Camel coaxing Mongolia
Herders in Mongolia sing to female camels to encourage them to accept newborns in a traditional practice that needs urgent safeguarding, according to Unesco Getty

Unesco has released its list of dying Intangible Cultural Heritage rituals "in need of urgent safeguarding" for 2015. The list features age-old practices followed in Mongolia, Portugal, Colombia, Uganda and Dolni Polog, the former Yugoslav Republic of Macedonia.

Inscription of the dying rituals is an effort to help the new generation keep in touch with their traditional ties and cultural heritage. The list features a range of strange practices ranging from singing of folklore to making cowbells.

Mongolia's coaxing ritual for camels is the first to be inscribed on the list. The ritual is performed by herders who sing and chant to female camels to encourage them to accept a new-born calf or to adopt an orphan. "The coaxer changes the melody depending on the mother's behaviour, which may be initially aggressive, and slowly coaxes her into accepting the calf," says Unesco describing the ritual.

Glasoechko, a traditional form of vocal music followed in Dolni Polog, is yet another to make it to the Unesco list. It is usually performed in a group of not more than three male singers. Songs are sung in a polyphonic manner accompanied by a shepherd's flute and bagpipe. The music that sounds delightful to the ears at weddings and other social gatherings is on the decline due to migration of its bearers following the civil war conflict in 2001.

"Younger generations have extremely limited exposure to Glasoechko performances and older generations consider there is insufficient interest to warrant continued transmission. There are no recordings of Glasoechko songs and in its present state the tradition seems to verge on extinction."

Uganda's Koogere storytelling folk expression that celebrates female heroism and highlights the importance of wisdom, education and knowledge is on the decline in the wake of formal education. The ethnic cultural practice of the indigenous people of Uganda has been inscribed on the list as it "facilitates shared actions, recreation, wisdom, learning and inter-generational transfer of information, values and skills."

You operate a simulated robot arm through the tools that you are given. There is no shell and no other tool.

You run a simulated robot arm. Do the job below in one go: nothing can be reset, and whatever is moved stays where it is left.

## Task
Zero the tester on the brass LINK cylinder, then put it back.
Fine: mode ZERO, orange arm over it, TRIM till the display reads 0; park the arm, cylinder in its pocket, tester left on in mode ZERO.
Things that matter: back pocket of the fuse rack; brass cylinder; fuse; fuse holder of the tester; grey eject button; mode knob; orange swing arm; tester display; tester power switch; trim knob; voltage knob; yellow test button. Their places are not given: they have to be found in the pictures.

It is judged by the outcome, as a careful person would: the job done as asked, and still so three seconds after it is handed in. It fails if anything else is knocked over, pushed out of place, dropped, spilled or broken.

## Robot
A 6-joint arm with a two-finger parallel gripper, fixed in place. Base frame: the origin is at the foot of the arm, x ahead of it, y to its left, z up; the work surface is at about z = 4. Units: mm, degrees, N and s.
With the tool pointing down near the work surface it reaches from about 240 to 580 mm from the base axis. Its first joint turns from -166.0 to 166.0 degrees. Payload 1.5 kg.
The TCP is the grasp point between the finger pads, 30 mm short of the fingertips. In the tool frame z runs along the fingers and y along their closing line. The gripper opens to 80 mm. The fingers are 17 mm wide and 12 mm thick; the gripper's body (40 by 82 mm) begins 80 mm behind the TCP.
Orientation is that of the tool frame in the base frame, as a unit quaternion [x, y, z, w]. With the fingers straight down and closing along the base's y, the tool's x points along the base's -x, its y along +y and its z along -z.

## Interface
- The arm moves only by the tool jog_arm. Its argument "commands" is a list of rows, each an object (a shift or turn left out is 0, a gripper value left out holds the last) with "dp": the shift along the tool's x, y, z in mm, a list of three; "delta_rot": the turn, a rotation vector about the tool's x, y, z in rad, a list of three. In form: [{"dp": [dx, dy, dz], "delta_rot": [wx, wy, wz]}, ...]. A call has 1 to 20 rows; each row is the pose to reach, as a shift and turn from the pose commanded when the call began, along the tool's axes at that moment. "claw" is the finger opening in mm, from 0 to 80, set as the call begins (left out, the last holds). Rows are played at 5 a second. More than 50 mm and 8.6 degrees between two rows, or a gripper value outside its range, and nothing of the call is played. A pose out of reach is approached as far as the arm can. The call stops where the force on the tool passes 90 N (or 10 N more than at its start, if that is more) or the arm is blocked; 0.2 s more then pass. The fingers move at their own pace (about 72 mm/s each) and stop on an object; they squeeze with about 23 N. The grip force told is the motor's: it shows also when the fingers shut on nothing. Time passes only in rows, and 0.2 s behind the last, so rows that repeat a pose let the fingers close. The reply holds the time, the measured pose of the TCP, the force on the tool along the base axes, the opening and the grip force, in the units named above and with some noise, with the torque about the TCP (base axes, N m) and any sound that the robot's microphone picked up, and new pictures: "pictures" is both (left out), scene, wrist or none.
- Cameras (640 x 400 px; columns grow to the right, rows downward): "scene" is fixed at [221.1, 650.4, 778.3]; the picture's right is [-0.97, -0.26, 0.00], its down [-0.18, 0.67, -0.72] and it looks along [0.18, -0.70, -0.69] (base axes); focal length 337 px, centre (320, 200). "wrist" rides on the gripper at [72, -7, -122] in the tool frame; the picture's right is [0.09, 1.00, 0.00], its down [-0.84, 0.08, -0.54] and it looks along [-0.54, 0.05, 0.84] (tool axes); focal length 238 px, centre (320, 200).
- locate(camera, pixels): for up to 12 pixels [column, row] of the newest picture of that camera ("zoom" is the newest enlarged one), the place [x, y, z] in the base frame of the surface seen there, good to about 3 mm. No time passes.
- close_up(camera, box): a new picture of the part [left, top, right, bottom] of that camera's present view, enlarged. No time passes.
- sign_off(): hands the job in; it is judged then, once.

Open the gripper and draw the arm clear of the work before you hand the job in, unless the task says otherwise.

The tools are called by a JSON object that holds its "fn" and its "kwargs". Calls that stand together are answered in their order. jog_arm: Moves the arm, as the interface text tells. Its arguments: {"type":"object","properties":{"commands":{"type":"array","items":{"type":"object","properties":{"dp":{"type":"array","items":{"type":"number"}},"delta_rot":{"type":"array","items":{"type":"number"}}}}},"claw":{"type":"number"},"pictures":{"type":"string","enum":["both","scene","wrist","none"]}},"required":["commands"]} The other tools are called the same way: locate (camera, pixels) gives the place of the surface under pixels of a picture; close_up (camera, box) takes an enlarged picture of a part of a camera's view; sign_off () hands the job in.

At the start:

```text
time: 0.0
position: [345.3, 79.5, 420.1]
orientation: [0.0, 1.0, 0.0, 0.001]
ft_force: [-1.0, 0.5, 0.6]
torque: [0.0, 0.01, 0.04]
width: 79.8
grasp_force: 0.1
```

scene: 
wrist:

The handmade cowbell of Portugal is another heritage item that needs to be encouraged, according to Unesco. Made from iron, the making of these cowbells is increasingly becoming unsustainable due to recent socioeconomic changes, it says. "New grazing methods have largely obviated the need for shepherds and cowbells are increasingly made using cheaper industrial techniques. At present, there are only 11 surviving workshops and 13 cowbell makers, 9 of whom are over 70 years old."

The fifth and last ritual to make it to Unesco's intangible heritage list is Colombia's Vallenato music. The traditional music consists of lyrics that "interpret the world through stories that mix realism and fantasy, expressed through songs that are nostalgic, joyful, sarcastic and humorous."